From Nature and Reason is further evolved Consciousness (Ahankara). By this is not meant the pure Ego, eternally self-knowing -- the spirit in itself, but rather that Ego which is always studiously asserting itself, that more or less empty consciousness, that spontaneity in which the wavering reason seeks to establish for itself a centre for the relations created by its activity. Ahankara is the groundwork of Avarice and Pride; through it all evil comes into the world. Ahankara is furthermore the principle in man on which depend the internal Sense, the understanding (Manas), the organs of sensation and movement, and the bodily condition in general. By the term Ahankara, Sankhya would seem to signify a kind of brute soul.
Above Nature thus developed, and essentially differing from it stands the Soul -- Puruseha. Sankhya proves the existence of a soul distinct from nature in this wise: --
(alpha.) We find an organic formation existing in blind material nature, such a formation as we may compare to a workman's instrument. This implies the existence of something else for whose benefit the instrument exists. This something else must be a being of knowledge -- a soul. As there exists an object to be made use of, there must exist a being to use it; this being is the soul.
(beta.) Again, the effort after supreme happiness supposes an abstraction which rises above the passing world, the world of sense. This effort, which we recognise in ourselves, is proof of the existence of a soul, for the soul alone is capable of such abstraction.
(gamma.) Lastly, the members of an antithesis mutually suppose one another. From the existence of a force in nature exercised in blind, unreasoning outward action, we may argue the existence of an intelligent self-contained soul.
3. From what has been said, it is now apparent in what relation the two members of the antithesis -- Nature and Soul -- stand to one another. The principle of all activity and all motion is Nature, and Nature alone. The Soul is neither active nor productive, it is merely a tranquil spectator of what goes on in Nature. There are, however, mutual dependences between them. Nature, as a blind principle of action, can have no purpose in itself, it can exist only for something else, for something which is intelligent; Nature, then, exists for the Soul. On the other hand, the Soul cannot, apart from Nature, attain to knowledge, especially to the knowledge of itself as of something distinct from Nature. They are to one another as the blind and the lame; the Soul has no power of movement or action, Nature cannot see the way before it; the one supplies what is wanting to the other, and from both together arises the whole order of spiritual and material phenomena.
4. Sankhya does not make the Soul a single principle as it makes Nature; it admits a plurality of souls. "This it takes to be proved by the fact, that different destinies befall souls; that different pains and pleasures are experienced by them; that they are engaged in different occupations." We have also to distinguish in man between the subtle body -- Linga, and the gross material body by which the former is enveloped.

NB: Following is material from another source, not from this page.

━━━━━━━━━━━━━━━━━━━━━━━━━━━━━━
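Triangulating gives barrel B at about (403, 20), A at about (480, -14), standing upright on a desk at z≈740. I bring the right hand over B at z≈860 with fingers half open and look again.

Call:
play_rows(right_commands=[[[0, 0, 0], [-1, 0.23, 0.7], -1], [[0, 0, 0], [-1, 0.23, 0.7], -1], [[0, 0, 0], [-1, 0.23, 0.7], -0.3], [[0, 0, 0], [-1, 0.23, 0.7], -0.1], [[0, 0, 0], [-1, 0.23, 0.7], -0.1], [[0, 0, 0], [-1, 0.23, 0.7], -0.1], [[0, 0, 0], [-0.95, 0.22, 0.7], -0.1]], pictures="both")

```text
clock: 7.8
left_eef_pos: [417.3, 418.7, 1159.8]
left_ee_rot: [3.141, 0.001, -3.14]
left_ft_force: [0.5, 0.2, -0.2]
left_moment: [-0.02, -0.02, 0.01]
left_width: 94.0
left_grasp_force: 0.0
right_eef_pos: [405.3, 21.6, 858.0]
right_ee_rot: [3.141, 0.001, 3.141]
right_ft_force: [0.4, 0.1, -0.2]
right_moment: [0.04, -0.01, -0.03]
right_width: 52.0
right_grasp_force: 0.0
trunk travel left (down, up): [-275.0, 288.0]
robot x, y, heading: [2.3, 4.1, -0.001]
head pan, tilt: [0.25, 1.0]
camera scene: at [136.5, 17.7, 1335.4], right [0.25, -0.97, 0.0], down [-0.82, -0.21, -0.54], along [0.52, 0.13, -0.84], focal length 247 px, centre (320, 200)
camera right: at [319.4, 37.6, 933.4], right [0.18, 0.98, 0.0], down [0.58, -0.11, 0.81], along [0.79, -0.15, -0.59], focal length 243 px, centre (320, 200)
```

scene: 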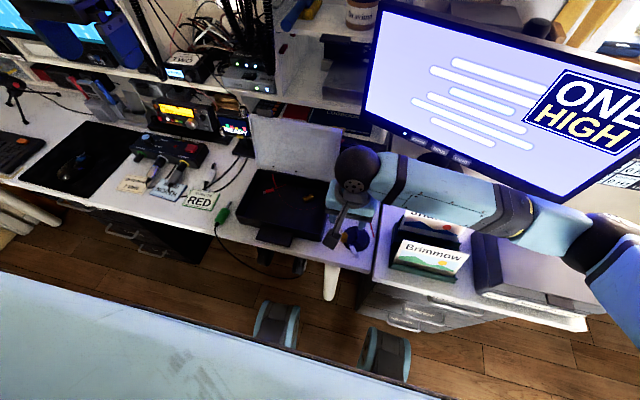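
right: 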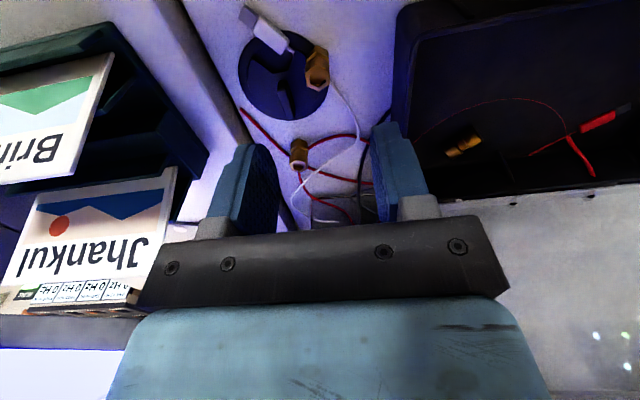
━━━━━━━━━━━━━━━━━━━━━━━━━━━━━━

The former consists of Buddhi (Reason), Ahankara, Manas, the ten senses, and the five subtle elements. The Linga has not in itself a personal character, it attains this perfection in virtue of its union with the Soul, to which it is united until the latter is finally emancipated.
5. With regard to the duty of man in life, Sankhya makes the deliverance of the Soul (from the trammels of Nature) the highest end of all human effort. And here, too, "knowledge" is the means by which deliverance is accomplished. Human works avail nothing. The required knowledge consists in this, that the Soul apprehends the essential difference between itself and Nature. "Deliverance" is no more than the divesting of the Soul, by right knowledge, of that which belongs to it in appearance only, and which hides it from the eye of sense. All that happens in Nature, happens that the Soul may attain this self-knowledge, this view of its own being.
6. When the Soul has reached this term; when it has attained the conviction that nothing of all that happens in the world is its work, or its concern, it is freed thereby from earthly disquiet, from all the influences, and hampering forces of Nature. It may still remain in union with the body, just as the potter's wheel continues to revolve, though it is no longer in use; but the movements of the body no longer trouble the Soul, they can be of no further use to it. Prakriti, like a dancing girl, presents itself before Puruseha to lead it to knowledge, and then modestly withdraws when the task is finished. If deliverance is not complete in this life, it will be perfected after death, and the man who has attained it, is exempted from those transmigrations to which other souls are subject.
7. Connected with Sankhya, and probably an offshoot from it, is the philosophical system of Yoga. Respecting this system, we have little detailed knowledge. It is to a great extent in accord with Sankhya, but it differs from it in this, "that it admits a supreme God, ruler of all things, who is a Spirit or Soul, distinct from other souls, untroubled by the evils to which they are subject, free from good and free from evil deeds and their consequences, infinite, eternal, omniscient." What relations Yoga established between this God and the world we do not know. It may have been the object of the teaching of Yoga to set up a Divinity which should unite in one being the elements Nature and Soul, so sharply contrasted in Sankhya.